STATED EXERCISE:
Look for the word "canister" in the entries below, then copy every line that has it.

═══ EXTRACTED ENTRIES

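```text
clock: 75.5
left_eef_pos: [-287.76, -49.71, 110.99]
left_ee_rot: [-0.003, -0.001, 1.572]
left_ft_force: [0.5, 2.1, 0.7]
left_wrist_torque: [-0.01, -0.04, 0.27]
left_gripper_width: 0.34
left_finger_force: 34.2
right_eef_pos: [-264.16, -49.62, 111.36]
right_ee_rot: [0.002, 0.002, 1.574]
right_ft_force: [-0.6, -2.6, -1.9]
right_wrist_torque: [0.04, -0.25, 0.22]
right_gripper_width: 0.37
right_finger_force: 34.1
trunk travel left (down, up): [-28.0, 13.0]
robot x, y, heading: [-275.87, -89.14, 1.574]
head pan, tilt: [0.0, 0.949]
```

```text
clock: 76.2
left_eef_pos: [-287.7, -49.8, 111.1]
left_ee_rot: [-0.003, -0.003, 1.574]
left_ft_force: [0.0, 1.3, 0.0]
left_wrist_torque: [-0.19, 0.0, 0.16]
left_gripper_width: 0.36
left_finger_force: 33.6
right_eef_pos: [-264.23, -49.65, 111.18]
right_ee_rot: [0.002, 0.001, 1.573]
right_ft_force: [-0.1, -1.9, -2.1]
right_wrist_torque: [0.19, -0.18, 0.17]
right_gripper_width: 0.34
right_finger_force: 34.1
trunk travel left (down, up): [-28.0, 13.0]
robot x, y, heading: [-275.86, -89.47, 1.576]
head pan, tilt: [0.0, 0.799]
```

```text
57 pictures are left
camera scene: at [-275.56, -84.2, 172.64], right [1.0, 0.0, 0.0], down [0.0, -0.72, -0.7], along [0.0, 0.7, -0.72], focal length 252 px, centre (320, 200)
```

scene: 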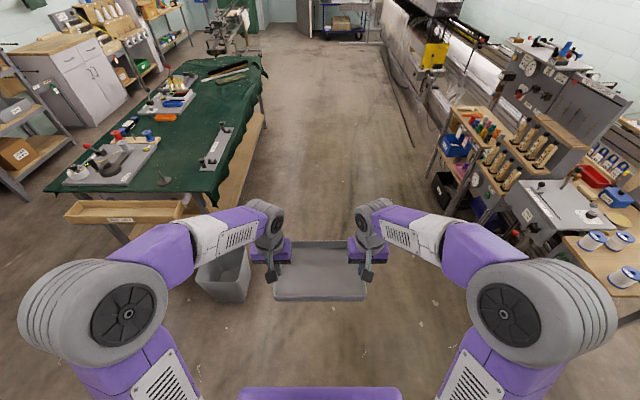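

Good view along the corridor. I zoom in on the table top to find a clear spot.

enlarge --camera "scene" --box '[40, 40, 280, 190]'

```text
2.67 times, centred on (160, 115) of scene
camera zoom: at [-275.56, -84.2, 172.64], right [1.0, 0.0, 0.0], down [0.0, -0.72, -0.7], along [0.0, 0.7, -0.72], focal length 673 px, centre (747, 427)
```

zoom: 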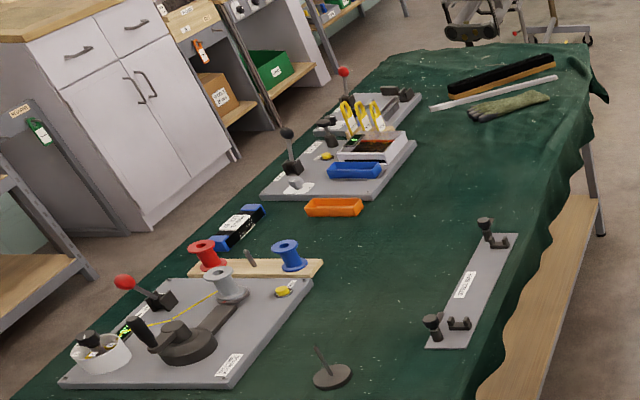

══════
═══ EXTRACTED ENTRIES

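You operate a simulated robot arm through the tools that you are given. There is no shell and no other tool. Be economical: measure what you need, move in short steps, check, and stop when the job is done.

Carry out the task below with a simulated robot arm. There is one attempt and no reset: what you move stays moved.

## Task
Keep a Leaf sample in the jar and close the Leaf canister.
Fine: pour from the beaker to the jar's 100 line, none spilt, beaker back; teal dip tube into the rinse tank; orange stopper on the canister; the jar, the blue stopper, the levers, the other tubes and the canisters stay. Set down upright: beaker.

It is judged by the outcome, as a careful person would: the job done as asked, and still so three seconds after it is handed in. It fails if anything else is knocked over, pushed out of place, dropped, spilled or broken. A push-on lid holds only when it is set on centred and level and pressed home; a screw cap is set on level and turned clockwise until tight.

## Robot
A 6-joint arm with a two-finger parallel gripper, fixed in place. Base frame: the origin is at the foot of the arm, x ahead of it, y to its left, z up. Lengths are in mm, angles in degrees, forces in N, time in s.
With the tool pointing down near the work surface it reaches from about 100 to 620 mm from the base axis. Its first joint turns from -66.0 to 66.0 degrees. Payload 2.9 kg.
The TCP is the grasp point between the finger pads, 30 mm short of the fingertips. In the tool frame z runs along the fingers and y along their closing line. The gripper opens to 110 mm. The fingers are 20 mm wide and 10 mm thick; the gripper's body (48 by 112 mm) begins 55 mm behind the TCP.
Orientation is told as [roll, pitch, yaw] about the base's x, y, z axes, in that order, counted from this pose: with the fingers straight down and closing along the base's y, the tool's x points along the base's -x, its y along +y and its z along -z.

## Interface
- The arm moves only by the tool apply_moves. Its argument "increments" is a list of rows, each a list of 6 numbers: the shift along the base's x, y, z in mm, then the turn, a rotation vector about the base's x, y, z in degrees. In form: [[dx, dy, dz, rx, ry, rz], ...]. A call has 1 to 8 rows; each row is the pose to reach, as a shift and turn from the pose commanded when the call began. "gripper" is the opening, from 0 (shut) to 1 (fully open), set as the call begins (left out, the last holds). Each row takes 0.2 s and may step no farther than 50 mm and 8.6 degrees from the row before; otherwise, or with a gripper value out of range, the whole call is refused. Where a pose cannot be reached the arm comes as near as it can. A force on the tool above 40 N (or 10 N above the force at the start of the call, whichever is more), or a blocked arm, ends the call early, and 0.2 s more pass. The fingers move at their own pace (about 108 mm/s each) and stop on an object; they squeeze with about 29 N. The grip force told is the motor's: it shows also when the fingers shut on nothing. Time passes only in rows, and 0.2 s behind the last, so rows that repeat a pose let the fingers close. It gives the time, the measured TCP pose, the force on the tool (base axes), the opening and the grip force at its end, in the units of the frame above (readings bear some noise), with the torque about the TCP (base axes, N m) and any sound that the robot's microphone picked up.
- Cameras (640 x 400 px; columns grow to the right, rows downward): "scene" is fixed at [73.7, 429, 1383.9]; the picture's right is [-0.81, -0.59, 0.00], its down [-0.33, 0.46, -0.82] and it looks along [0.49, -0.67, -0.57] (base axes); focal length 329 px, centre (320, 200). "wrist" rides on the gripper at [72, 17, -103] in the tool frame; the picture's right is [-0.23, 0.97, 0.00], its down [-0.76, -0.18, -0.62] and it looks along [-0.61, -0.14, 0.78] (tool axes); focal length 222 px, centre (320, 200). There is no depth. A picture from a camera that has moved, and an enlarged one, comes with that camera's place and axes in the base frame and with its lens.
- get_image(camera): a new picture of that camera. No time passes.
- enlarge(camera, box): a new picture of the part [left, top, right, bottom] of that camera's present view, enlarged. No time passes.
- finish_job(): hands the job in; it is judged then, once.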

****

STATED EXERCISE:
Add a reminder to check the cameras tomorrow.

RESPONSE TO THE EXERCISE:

══════

RESPONSE TO THE EXERCISE:
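Keep a Leaf sample in the jar and close the Leaf canister.
Fine: pour from the beaker to the jar's 100 line, none spilt, beaker back; teal dip tube into the rinse tank; orange stopper on the canister; the jar, the blue stopper, the levers, the other tubes and the canisters stay. Set down upright: beaker.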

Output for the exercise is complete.